If you still see the $37 billion video game industry as an entertainment realm meant only for pimply teens and basement-dwelling WarCraft nerds, think again. The medium will eventually redefine mass entertainment; rightfully so.

Video games are unlike any other form of entertainment: many contain vast and detailed landscapes ready to be explored. Other games rely on the interest of casual fans and reward them with addictive, easy game play like the puzzle masterpiece “Peggle” (a game so addicting you might as well inject it intravenously).

Guitar Hero and Nintendo Wii have proven to draw in older fans, and game play appeals to the older generations will only increase as the industry broadens.

No matter what you’re interested in, the video game industry is likely hard at work fulfilling that interest. There are military-type shooters, European racing sims, vast civilization-building strategy games, space exploration sims, Sherlockian mystery/adventure games, story-driven epic roleplaying games and a million others.

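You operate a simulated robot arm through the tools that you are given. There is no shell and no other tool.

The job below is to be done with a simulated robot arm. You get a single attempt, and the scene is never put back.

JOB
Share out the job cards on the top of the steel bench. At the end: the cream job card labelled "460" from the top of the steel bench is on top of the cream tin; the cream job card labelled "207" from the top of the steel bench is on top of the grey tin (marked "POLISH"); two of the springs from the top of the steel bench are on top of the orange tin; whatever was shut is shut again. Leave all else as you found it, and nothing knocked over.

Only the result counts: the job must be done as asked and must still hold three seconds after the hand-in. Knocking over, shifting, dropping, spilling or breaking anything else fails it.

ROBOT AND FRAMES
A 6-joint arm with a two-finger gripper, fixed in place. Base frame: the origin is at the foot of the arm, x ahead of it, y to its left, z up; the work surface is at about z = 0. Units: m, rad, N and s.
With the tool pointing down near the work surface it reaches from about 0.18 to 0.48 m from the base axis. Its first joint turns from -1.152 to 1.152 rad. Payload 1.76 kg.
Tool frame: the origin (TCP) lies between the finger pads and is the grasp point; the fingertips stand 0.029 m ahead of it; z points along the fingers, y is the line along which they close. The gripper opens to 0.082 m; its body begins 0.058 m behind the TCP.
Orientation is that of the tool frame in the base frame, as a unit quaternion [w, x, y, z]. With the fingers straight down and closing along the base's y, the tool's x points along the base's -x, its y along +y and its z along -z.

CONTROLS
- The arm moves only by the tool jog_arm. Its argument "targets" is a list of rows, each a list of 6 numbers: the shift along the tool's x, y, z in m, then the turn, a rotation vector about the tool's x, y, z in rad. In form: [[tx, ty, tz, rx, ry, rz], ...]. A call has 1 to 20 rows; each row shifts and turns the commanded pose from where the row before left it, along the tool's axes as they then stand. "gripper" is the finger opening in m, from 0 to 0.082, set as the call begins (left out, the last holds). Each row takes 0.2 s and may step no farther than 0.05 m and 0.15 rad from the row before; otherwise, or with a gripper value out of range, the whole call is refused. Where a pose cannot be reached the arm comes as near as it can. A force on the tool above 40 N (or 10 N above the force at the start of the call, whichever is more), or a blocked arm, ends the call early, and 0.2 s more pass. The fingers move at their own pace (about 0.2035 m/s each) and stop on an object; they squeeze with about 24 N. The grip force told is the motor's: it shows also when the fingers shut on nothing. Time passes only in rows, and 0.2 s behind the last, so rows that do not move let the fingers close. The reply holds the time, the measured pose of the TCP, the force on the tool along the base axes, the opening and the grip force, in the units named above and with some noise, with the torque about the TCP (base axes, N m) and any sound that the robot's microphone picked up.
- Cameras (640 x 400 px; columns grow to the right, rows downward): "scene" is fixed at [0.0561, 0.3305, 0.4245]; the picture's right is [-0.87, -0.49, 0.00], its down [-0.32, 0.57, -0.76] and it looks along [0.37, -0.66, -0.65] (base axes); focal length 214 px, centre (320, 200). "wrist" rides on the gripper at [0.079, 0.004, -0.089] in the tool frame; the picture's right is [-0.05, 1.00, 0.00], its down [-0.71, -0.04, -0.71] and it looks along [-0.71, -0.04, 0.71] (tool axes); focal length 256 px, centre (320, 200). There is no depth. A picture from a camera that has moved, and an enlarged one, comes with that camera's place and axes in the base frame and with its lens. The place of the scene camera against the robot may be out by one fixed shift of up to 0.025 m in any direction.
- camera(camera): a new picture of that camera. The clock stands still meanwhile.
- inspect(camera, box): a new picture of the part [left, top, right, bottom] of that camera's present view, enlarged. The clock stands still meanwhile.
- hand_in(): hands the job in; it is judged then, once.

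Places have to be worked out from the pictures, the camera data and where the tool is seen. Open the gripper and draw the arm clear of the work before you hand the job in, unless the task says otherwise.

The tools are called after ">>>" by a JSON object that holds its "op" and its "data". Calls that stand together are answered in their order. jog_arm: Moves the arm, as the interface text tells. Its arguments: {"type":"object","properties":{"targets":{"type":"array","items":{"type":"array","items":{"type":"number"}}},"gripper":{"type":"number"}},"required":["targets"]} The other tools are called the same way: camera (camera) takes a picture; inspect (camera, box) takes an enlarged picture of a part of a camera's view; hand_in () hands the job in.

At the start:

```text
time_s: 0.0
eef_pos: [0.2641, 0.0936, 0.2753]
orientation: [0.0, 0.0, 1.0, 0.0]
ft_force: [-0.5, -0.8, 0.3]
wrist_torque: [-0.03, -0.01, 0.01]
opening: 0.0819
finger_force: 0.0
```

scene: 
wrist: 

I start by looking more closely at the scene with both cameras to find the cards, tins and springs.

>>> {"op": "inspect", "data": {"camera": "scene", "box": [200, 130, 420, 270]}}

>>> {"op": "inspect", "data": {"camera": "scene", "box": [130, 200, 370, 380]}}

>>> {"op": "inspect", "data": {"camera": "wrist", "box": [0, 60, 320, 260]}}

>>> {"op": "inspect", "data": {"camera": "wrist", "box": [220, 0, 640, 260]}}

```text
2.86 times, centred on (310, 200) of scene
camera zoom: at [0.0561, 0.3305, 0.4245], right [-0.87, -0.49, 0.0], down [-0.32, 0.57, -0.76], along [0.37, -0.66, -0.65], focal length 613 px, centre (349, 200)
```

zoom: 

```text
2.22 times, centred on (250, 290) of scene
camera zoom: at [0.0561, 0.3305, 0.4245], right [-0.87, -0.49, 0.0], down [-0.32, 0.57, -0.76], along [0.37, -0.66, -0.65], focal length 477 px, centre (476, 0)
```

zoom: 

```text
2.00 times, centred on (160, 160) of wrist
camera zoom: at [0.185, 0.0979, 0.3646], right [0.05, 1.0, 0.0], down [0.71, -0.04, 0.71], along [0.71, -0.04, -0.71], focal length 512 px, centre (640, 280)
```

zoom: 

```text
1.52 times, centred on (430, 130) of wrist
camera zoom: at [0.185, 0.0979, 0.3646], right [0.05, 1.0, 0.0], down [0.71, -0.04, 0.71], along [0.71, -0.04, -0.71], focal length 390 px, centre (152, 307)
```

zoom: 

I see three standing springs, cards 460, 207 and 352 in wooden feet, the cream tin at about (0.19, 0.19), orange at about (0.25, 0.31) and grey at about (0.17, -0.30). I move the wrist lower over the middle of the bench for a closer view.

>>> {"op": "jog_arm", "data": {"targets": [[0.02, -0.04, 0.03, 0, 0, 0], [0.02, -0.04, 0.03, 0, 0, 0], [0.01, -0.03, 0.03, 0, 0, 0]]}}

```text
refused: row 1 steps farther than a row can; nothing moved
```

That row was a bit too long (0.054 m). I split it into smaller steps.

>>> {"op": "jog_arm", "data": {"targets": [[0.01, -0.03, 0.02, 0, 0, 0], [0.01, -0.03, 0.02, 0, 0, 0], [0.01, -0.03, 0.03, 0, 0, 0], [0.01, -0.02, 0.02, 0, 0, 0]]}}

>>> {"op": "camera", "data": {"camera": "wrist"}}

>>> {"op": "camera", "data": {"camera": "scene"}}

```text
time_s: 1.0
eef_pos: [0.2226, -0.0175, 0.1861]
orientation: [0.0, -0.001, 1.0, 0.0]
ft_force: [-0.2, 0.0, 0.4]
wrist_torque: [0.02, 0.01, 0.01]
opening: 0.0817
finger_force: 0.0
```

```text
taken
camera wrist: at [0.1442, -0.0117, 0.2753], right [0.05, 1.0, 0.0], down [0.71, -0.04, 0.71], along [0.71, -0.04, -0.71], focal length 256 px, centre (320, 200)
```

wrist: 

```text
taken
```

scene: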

Many push the boundaries of complex thought—games like the brain-squeezing Half-Life spin-off “Portal,” prove that video games aren’t always mindless and sloth-inducing. (It’s true Mom and Dad! Video games make your brain more smart!)

Nine million copies of GTA IV will fly off store shelves on Tuesday. If the industry keeps chugging along at this fantastic clip, drawing in new fans left and right, perhaps I can wait in line with my grandparents next time for future installments of GTA.

Well, perhaps they still won’t extract the same sense of maniacal glee from the act of blowing through a police roadblock with a tank and rocket launcher, or gunning down a gang of drug-dealing juicers with an AK-47 and a Molotov cocktail.

Joe Hager is a student at UW-River Falls.